生命進化と脳のしくみから見えてくるものは?

 「生命進化8つの謎」や「脳のなかの幽霊」などを読んでいると、自分自身が大きな勘違いをしていることに多々気づく。言語の習得は、遺伝であるらしいし、多くの自分の行動は、自分の意志とは別のところで制御されているらしい。
 言語の習得が遺伝であるという考えは、目に鱗状態だった。幼児期に子供がかなりのスピードで言語を習得していく。しかも、文法はでたらめな状態がしばらく続き、ある時期からある程度正しい文法を自然に身につけていく。「生命進化8つの謎」の著者は、「多くの親たちは、その文法の間違いを直そうとしていない。」と言っている。確かにそうだと思う。一番子供がかわいい時期だから、言葉を話していること自体が親にとってはうれしいことで、文法などどうでも良いのだろう。
 著者は、言語獲得能力が高いのは、2歳から4歳までの期間だと述べている。このとき、子供はどんな言語(例えば、英語や日本語など)でも覚える能力を持っているという。もし、父親がアメリカ人で英語を話し、母親が日本人で日本語だけを話すとする。この場合、子供は二つの言語を苦もせず覚えてしまうのだろうか。恐らくそうなるのだろう。EUでは、国際結婚(例えばイギリス人とドイツ人)が多々見られ、その子供たちは両国の言語を話せるという。大人になってから、いくつもの言語を習得している人も多いのだろうが、幼少時に、こうした経験を積んでいる人は、なおさら多数の言語を習得しやすいのではないか。

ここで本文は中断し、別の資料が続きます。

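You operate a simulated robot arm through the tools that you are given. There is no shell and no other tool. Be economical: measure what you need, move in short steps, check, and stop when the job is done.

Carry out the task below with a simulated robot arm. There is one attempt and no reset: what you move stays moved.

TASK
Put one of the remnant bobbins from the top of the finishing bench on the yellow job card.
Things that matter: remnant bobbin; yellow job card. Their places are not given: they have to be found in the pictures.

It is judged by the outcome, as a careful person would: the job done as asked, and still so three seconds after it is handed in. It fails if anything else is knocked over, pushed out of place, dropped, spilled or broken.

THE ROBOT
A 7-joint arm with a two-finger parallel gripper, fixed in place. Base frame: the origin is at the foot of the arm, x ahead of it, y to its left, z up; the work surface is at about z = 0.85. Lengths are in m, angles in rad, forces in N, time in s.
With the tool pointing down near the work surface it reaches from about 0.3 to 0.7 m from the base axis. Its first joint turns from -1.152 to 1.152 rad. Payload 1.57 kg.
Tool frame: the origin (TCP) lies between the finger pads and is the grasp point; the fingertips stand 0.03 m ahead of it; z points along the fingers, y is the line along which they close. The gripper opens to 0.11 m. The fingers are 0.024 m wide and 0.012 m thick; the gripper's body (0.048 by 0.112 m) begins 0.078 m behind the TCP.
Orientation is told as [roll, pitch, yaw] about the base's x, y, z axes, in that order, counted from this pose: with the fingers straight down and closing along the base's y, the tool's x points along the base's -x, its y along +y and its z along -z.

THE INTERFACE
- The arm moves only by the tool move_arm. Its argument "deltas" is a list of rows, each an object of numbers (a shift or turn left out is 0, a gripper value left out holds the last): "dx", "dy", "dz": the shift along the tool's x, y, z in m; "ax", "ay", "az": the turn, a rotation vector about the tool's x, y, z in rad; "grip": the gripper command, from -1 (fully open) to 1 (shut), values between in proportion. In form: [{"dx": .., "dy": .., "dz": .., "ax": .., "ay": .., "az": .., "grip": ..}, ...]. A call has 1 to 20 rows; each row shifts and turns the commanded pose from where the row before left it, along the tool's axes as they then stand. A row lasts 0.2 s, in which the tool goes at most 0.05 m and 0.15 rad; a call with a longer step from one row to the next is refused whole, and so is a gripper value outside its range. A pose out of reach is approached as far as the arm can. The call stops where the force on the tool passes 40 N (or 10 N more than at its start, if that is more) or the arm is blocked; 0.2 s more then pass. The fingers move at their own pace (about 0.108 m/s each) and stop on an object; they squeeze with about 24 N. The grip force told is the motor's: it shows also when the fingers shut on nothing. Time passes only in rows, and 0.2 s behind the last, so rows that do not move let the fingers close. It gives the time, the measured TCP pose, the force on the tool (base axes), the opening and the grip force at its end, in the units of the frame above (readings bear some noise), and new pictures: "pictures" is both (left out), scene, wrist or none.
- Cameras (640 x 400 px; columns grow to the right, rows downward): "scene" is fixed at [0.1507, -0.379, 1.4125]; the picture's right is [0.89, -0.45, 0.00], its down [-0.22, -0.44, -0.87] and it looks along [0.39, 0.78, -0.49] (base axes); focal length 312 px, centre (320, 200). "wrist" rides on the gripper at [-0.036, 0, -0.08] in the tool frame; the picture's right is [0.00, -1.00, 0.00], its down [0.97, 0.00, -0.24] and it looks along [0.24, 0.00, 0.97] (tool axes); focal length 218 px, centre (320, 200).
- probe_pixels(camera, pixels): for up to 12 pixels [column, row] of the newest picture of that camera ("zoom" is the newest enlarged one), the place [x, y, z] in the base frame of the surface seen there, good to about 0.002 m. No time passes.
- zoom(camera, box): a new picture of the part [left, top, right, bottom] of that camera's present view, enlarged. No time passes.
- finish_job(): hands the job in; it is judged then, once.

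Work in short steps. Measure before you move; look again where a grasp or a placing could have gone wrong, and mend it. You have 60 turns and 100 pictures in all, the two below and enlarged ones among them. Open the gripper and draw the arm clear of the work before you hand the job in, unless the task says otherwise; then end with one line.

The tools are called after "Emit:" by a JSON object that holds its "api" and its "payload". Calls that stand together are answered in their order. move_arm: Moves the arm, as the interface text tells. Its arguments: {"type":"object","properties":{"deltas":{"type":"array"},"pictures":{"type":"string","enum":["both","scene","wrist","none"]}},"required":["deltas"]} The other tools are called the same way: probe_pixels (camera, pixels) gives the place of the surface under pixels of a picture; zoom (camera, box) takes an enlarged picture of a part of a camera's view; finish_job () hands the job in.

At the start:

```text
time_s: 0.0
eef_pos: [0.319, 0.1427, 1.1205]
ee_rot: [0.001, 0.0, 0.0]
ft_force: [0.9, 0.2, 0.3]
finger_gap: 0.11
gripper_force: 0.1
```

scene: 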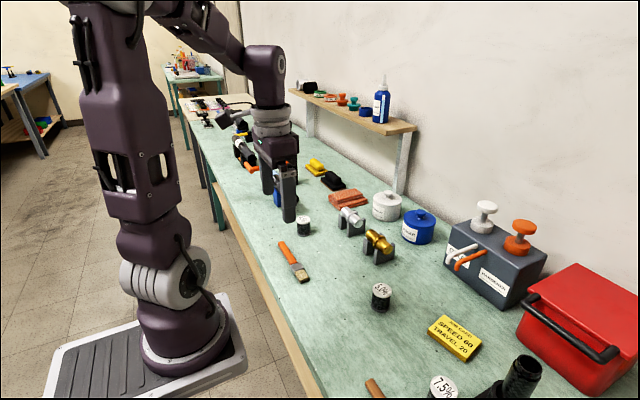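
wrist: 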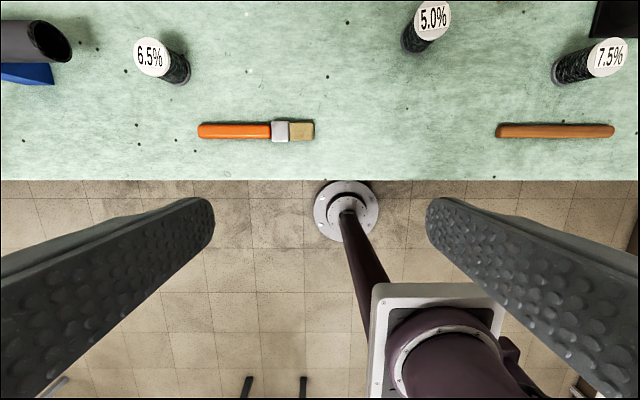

 EUのように、各国の協調が必要で、それぞれの文化や言語を尊重する地域では、この数種類の言語が話せることが必要になってきているようだ。全部の人ではないけれど、少なくとも各国の利害関係を話し合う人にはこの能力が必須と見られている。
 生命進化や脳のしくみについて、また、言語についてもう少し深い知識が得られれば、今までとだいぶ違った見方ができるようになるかもしれない。